The bill contains no allegation of fraud, nor is that issue raised by the pleadings and proofs.

The policy of insurance was issued by the defendant on June 13th, 1923, for one year, and was designated as "Messenger and Office Robbery Policy, No. M-6111250," insuring against loss of "money and securities." The premium, amounting to $40, was paid by the assured. The jewelry of which the store was robbed is alleged to be of the value of $9,000, which was $1,000 in excess of the insurance under the policy referred to. *25

The theory of mutual mistake upon which complainant appears to base his claim for relief is, that the complainant contracted with Mellor Newman for the issuance of a holdup policy on his jewelry shop, and that Newman was concededly the agent of the defendant, and that this is shown by letterheads and cards given by the defendant to him, Newman, in which he is termed their agent. Complainant further contends that it is proved by letters received by Mr. Newman in the course of his business, one of which accompanied the policy issued to complainant, and called for Mr. Newman's counter-signature, that Mr. Newman was clothed with apparent authority to act for the company; that as agent he contracted with the complainant, and that the defendant attempted to take the benefit of that contract by writing up the policy for complainant; hence, that the act of Mellor Newman was the act of the corporation, if done within his authority, or the apparent scope of his authority, and that it follows that there was a mutual mistake.

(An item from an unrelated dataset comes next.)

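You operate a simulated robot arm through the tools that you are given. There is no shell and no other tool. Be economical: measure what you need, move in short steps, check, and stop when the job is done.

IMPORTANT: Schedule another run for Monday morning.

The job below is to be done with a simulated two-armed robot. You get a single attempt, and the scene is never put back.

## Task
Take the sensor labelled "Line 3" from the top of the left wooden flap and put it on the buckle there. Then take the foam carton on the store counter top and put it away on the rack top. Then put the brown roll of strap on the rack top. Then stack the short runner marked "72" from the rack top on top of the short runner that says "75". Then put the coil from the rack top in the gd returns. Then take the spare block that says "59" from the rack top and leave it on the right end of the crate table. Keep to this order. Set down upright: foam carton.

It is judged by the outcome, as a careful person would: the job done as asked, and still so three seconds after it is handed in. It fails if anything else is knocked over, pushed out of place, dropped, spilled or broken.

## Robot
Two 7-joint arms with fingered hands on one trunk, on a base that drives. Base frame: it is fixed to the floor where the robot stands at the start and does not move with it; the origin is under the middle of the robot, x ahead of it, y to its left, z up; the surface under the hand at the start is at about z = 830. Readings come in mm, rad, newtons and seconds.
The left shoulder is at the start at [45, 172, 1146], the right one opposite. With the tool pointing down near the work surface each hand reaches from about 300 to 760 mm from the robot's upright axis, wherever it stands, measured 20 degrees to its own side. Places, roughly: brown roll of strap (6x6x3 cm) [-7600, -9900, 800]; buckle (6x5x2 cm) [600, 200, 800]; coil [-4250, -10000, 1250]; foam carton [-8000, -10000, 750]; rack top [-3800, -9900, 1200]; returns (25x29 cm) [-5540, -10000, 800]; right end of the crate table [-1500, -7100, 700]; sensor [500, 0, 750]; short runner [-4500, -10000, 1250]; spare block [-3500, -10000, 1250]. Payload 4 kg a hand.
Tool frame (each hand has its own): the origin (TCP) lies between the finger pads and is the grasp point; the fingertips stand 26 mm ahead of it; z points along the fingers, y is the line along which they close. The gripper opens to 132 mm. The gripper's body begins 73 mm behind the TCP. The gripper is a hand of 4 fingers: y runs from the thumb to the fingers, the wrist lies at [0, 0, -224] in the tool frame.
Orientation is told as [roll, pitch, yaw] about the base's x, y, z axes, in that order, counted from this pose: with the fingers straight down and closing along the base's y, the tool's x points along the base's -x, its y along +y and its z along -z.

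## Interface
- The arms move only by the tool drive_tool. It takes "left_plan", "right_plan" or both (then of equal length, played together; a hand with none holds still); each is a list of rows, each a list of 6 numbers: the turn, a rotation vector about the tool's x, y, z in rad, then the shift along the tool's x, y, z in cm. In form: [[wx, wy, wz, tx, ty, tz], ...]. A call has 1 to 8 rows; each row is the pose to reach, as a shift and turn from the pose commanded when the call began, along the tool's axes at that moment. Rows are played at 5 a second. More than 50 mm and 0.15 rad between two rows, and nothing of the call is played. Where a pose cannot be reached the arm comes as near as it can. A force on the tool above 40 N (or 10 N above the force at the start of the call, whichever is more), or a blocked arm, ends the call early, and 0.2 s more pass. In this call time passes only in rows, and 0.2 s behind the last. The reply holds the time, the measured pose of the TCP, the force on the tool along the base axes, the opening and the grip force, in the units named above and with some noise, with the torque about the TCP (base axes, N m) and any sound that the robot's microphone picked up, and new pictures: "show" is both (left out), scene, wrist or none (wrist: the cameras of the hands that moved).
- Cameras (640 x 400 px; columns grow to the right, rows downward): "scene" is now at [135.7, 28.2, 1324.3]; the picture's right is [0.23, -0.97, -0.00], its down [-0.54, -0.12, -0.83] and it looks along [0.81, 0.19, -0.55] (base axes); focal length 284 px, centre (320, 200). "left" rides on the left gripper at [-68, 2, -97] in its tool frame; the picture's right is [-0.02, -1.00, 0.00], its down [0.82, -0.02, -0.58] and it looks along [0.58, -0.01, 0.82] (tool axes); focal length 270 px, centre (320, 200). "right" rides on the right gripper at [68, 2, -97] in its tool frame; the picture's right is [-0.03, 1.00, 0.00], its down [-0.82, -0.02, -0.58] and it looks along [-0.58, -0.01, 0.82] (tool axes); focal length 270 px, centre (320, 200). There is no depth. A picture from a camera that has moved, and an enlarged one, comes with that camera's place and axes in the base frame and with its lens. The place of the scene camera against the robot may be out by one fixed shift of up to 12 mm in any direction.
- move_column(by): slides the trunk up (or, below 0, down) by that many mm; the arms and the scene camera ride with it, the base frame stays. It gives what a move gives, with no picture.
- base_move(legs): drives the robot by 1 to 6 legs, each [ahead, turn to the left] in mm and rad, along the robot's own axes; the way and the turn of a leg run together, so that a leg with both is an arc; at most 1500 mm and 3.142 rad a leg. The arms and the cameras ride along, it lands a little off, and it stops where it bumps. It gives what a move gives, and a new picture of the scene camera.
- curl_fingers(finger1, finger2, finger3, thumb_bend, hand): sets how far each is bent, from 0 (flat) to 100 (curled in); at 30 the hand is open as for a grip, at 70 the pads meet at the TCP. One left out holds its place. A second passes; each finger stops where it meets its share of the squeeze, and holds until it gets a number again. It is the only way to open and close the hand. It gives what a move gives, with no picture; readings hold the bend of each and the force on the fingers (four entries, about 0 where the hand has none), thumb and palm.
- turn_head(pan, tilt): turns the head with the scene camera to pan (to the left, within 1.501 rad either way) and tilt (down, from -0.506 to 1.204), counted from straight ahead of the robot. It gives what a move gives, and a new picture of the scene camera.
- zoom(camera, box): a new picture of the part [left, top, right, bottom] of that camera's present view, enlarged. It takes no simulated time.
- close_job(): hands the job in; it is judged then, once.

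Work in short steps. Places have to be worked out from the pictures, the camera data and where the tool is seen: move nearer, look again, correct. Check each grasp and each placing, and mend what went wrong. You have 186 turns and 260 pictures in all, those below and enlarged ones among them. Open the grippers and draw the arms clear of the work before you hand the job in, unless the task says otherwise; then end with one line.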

The ordinary layman is not a trained lawyer nor an insurance expert. That was decided in the case of Radawansky v. ScottishUnion Insurance Co., 126 Atl. Rep. 657.

The next proposition is, that the doctrine of caveat emptor does not apply to insurance. That was decided by Vice-Chancellor Lane in the case of Giammares v. Allemenia Fire Insurance Co.,91 N.J. Eq. 114.

Now, a man is not debarred from relief merely because he does not read the policy, and in this case the evidence is that the complainant was an ignorant man, and that he relied upon the representations of his broker and the agent of the company that the policy which would be delivered would be that which he ordered. And it is admitted by the agent of the company that he understood the order, and that the policy ordered was a policy to protect the jewelry and not the securities. The evidence further shows that, in compliance with the complainant's order, the agent of the company communicated with the general agent of the defendant. In the absence of any proof to the contrary, the presumption is that the agent of the company in the performance of his *26 duty to his principal did communicate the kind of a policy that the complainant ordered. The evidence shows that shortly after the order was given the general agent of the company called upon the complainant and inspected the stock of merchandise of the complainant, and that at no time, either prior or subsequent to the delivery of the policy, did the general agent of the company, either by word or conduct, indicate that the policy to be delivered or actually delivered was different from the policy ordered.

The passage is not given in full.